Someday you’ll grow up
And then you’ll forget
All of the pain you endured
Until you walk by a sad pair of eyes
And up will come back all the hurt
And you’ll see their pain
As they look away
And you want to help
But there’s just no way
’Cause you’ve won the war
So it’s not your turn
But everything inside still burns . . .

It’s this idea as an anxious person that you can leave behind your anxieties, gain self-confidence, but you’re doing nothing to help those still in the same boat. Even the idea that by buying into the “confidence” mindset — or worse, carving an edifice of confidence — you’re betraying your still-suffering brethren, adding to that societal pressure to have it together, to not be vulnerable. Defecting to the other side. And you also realise, the journey that led to you becoming less anxious was a valuable one, and you feel powerless to genuinely help them, with all the hard work required being intensely personal.

This happiness, my surprise enjoyment of Pride, sat in bizarre, clashing contrast to my subconscious knowledge, that the gay community suffers so many shortcomings: mental health, insecurities and anxieties, drug and sexual dysfunctions. This is a parade whose iconography is about glossing over all that: putting front-and-center strength over vulnerability; the false images of perfection over the messy ones of reality.

For the first time, I felt body-confident enough to be at my desired level of nudity, which is only discernible from actual nudity by the presence of underwear and rainbow suspenders. And yes, I had a lot of fun. So what’s my big complaint? It’s complicated. The gay community, like most things, is an emergent, bottom-up phenomenon; dictated by the group pressures that the influence magazine topics and social media trends, which all resolves to being largely about hot men, gym, and very publicly treading some arbitrary line between promiscuous and chaste, that proves you’re hot enough to get it, but not controlled by it. And I know I’m naive to think that a community as diverse, broad and… well, big, as the gay community could possibly cater to my every desire as a place to feel included; but still, I think there’s value in being vocal about wanting better. Perhaps that’s why I’m more drawn to labels like “queer”, that better encapsulates subversiveness, nuance and non-conformity (and, perhaps non-judgementality).

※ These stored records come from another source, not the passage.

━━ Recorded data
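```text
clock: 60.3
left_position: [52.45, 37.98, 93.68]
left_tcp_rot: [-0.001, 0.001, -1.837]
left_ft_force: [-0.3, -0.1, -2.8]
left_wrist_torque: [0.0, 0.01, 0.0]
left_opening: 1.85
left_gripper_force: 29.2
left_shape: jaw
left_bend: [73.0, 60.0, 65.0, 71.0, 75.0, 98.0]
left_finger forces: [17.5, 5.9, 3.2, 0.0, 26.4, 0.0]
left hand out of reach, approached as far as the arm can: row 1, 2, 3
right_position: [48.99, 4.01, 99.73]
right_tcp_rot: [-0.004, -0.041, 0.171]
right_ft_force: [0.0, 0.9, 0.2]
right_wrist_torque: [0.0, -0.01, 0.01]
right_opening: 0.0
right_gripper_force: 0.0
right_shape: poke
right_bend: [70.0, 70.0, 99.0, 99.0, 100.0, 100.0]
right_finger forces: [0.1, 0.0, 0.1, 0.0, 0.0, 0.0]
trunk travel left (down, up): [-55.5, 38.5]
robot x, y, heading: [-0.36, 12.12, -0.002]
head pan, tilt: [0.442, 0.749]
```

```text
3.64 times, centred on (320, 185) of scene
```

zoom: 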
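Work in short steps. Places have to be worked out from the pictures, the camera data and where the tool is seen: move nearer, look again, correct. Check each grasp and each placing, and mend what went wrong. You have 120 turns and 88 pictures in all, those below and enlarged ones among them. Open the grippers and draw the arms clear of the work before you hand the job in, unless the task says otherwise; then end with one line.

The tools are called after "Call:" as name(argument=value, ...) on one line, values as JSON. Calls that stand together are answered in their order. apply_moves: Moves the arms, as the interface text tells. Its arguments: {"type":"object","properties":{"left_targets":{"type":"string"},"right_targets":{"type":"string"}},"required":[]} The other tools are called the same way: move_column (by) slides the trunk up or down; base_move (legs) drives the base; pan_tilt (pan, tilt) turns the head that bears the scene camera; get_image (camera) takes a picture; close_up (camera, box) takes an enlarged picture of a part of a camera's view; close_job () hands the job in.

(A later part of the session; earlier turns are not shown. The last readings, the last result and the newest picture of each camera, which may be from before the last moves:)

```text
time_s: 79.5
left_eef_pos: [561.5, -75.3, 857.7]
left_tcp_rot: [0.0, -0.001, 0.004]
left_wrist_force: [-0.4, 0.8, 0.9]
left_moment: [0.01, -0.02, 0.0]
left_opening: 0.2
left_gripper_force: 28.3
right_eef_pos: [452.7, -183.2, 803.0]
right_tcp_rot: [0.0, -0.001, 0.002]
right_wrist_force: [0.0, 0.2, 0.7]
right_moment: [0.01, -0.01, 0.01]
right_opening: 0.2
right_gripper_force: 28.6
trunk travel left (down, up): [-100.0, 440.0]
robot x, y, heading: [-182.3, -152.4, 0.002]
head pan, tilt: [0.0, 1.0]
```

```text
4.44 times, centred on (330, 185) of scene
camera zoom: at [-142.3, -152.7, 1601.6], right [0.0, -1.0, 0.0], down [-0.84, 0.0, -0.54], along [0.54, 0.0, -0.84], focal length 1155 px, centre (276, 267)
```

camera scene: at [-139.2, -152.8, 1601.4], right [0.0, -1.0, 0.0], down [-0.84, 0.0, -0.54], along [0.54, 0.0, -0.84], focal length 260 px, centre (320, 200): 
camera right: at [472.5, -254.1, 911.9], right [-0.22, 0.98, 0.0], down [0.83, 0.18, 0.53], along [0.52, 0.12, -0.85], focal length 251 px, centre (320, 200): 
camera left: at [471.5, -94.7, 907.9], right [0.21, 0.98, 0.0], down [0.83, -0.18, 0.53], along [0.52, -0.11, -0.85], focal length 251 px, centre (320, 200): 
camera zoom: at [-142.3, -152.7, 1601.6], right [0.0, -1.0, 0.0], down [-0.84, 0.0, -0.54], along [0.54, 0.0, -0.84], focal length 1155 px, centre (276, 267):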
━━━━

But as I said, it’s bottom-up. Which is where change needs to come from. I want a gay magazine that celebrates gay men’s successes rather than their bodies. Does anyone else? Maybe. But it’s not going to pop into existence because we want it. It’s just that nobody has yet had enough impetus to create it; and that fact, knowing human nature, is unfortunate but palatable. I’m not saying I want this to replace existing expressions of gay culture, though it will sound like that to some people (which I’d say is another of the driving problems in the community: resource-constraint anxiety). But a first step to changing the community is for people disillusioned with it to stay engaged rather than fall away, talk about the improvements they’d like to see, and provide those voices, that turn into trends, that one day become magazines and parades.

Some people are told “I’d like X” and hear “I’d like X to replace Y”. We can still have the topless guys and drag races. But I just want a space for the alternatives, as well. Don’t think there’s no in-between, twixt dogmatism for the status quo and revolution. If there’s anything being a libertarian has taught me, it’s there’s always an in-between.


…So, I actually didn’t publish this for almost a whole year because I wasn’t quite sure how to end it. Now that I’ve reflected some more, I think an epilogue fits.

This year, I’m still deciding which (if any) Pride events to attend. Part of me knows I have a really good shot of having a good time. The part that rationally knows I’m sort-of-attractive-to-almost-hot enough to most probably find the validation I need to feel part of it all. Another part feels sad that this is the fact of it. That in order to feel part of a community, the main source of my value is my appearance, with everything else (my philosophy, career, skills, philanthropy, my… mind) coming somewhere at the bottom of the list.

Are these complaints unique to those with self-esteem issues, who just need to loosen up and learn how to have a good time? Perhaps. Do enough people have self-esteem issues in the gay community that this is worth thinking about? Surely.